— START OF Text passage —

Climate Change, rising global population (which has already exceeded 7 billion, according to the United Nations), global extinction of species on a massive scale, worsening quality of food and rising levels of temperature, pollution, global problems with clean water, melting glaciers, drying rivers…etc… sound like the continuous artillery fire. As intense and frightening as it might be…
And it is not going away.
This is a part of the modern day picture, of the world we live in.
There are solutions…
simply, because we love to fix problems.
The troubles we see and experience, have showed us that the systems of transport, food production, air travel, development of new products based on old schemes, production of toxic fabrics and paints, even shoes with traditional soles that pollute the upper part of the soil, are not good enough any more. We needed to change and develop something new, to save the earth’s ecosystem and to prosper in the same time.
It meant creation of a new fresh industry/ science. It’s name is Biomimicry– “innovation inspired by nature” (also called Biomimetics or Bionics).
Simply put, it is a process of developing new technologies based on the systems developed by nature through 3.8 billion of years of evolution. Observing and adapting the best ideas. How cool is that? Scientists and biologists, designers observe how nature does things. The results of such observations are … already solving some of our major problems and making hundreds of millions of dollars.

— END OF Text passage —
— START OF Provided data —

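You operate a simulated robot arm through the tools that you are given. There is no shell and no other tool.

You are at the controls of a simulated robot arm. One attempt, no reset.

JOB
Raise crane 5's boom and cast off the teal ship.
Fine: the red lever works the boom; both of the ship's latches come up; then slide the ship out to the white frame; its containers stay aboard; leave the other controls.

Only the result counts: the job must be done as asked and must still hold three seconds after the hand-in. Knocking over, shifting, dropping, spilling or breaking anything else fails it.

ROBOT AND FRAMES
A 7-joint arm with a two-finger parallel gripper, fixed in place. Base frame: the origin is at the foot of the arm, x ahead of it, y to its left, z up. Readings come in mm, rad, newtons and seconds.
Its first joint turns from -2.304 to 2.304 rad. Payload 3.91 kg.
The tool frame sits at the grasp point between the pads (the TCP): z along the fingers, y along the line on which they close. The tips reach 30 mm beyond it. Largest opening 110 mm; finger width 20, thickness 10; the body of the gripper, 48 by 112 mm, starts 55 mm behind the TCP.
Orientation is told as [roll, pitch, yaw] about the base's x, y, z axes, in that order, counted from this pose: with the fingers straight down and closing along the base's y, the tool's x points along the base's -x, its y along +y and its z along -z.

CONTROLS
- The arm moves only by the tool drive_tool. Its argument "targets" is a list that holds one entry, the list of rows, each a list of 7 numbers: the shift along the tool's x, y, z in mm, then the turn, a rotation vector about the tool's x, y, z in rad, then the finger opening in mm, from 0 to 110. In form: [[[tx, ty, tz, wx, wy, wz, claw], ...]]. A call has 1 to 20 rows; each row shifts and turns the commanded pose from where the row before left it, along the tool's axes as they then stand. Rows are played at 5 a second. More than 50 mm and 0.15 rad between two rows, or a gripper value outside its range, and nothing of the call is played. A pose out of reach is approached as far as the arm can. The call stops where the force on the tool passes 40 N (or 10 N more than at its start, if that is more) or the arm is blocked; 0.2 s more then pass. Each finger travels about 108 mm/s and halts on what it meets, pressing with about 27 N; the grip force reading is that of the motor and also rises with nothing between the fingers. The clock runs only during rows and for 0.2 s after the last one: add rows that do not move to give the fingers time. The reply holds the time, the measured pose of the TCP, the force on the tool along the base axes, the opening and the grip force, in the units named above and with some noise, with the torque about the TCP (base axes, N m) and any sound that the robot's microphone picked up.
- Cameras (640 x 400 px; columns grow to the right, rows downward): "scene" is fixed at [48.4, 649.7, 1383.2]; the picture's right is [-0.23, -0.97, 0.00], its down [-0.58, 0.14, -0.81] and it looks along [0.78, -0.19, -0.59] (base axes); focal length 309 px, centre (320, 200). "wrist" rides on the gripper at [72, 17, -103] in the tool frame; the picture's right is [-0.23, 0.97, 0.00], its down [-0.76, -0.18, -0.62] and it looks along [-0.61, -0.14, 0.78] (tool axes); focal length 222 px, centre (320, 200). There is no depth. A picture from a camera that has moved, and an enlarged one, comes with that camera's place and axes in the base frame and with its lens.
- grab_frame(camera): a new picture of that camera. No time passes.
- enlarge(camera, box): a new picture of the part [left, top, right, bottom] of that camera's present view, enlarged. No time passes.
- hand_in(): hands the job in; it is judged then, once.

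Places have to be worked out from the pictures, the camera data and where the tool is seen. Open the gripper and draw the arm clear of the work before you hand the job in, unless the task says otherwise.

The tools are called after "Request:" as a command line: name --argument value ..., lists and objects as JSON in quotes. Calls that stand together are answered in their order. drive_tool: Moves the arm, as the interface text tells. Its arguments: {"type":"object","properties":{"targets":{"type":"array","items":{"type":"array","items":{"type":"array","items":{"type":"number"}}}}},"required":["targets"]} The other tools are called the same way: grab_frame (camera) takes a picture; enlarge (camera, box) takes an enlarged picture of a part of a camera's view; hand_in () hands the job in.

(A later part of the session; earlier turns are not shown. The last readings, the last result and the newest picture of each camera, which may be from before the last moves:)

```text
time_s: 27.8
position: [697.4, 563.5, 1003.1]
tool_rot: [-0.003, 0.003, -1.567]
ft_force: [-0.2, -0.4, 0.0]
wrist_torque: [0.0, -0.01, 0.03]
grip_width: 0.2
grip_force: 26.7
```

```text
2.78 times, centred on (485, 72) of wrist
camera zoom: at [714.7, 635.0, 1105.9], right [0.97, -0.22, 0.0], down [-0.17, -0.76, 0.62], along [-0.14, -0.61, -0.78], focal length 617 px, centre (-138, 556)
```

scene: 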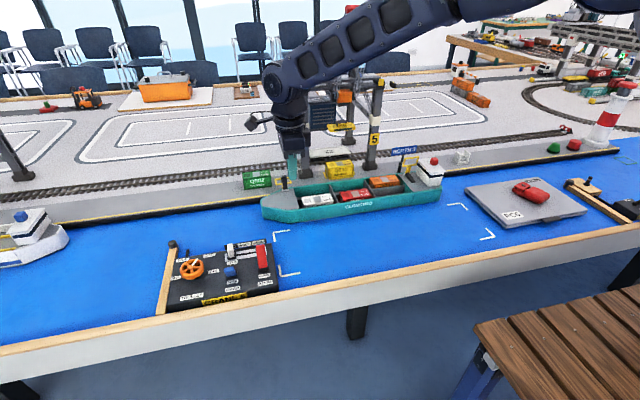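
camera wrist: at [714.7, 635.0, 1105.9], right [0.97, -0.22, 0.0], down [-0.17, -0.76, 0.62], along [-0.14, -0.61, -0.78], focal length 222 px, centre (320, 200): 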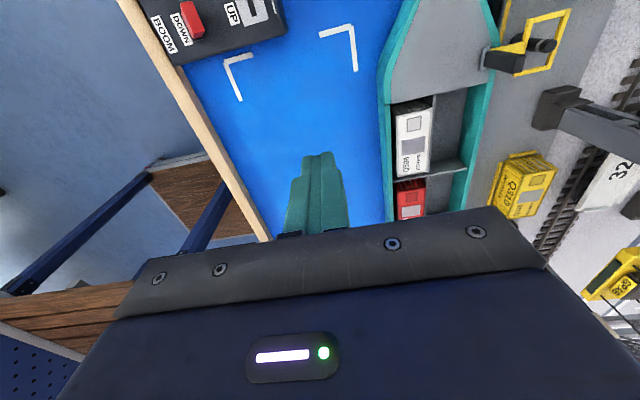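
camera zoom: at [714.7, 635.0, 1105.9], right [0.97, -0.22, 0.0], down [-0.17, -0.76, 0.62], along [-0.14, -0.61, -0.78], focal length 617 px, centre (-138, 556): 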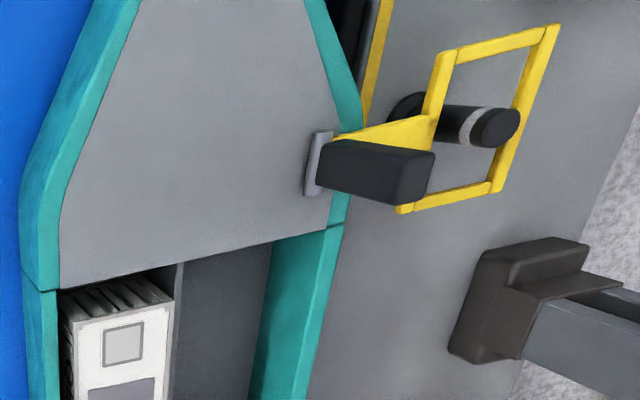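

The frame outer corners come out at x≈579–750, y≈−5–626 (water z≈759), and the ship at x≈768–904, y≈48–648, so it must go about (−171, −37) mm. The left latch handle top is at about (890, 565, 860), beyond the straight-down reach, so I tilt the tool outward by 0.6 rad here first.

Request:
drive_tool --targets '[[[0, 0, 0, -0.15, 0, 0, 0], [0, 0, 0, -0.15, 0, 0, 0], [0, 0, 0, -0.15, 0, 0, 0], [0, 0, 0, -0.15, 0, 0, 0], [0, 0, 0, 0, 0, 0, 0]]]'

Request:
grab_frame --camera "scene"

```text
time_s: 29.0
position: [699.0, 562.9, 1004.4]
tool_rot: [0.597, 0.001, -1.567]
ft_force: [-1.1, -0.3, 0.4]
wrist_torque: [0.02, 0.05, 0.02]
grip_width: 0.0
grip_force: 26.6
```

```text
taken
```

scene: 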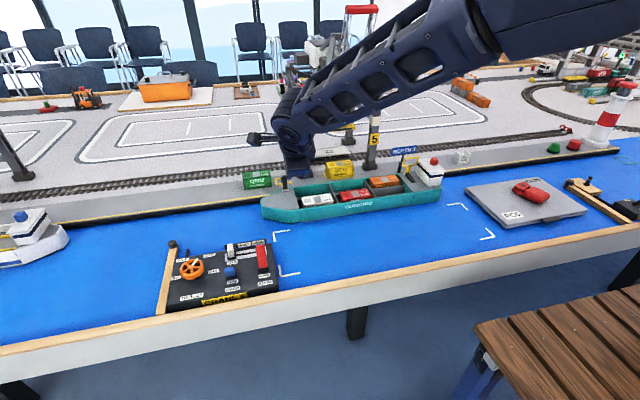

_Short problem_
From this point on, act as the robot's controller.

— END OF Provided data —

Pull out the sentences of the text passage that run from "There are solutions…" through "the same time." and give them unchanged.

There are solutions…
simply, because we love to fix problems.
The troubles we see and experience, have showed us that the systems of transport, food production, air travel, development of new products based on old schemes, production of toxic fabrics and paints, even shoes with traditional soles that pollute the upper part of the soil, are not good enough any more. We needed to change and develop something new, to save the earth’s ecosystem and to prosper in the same time.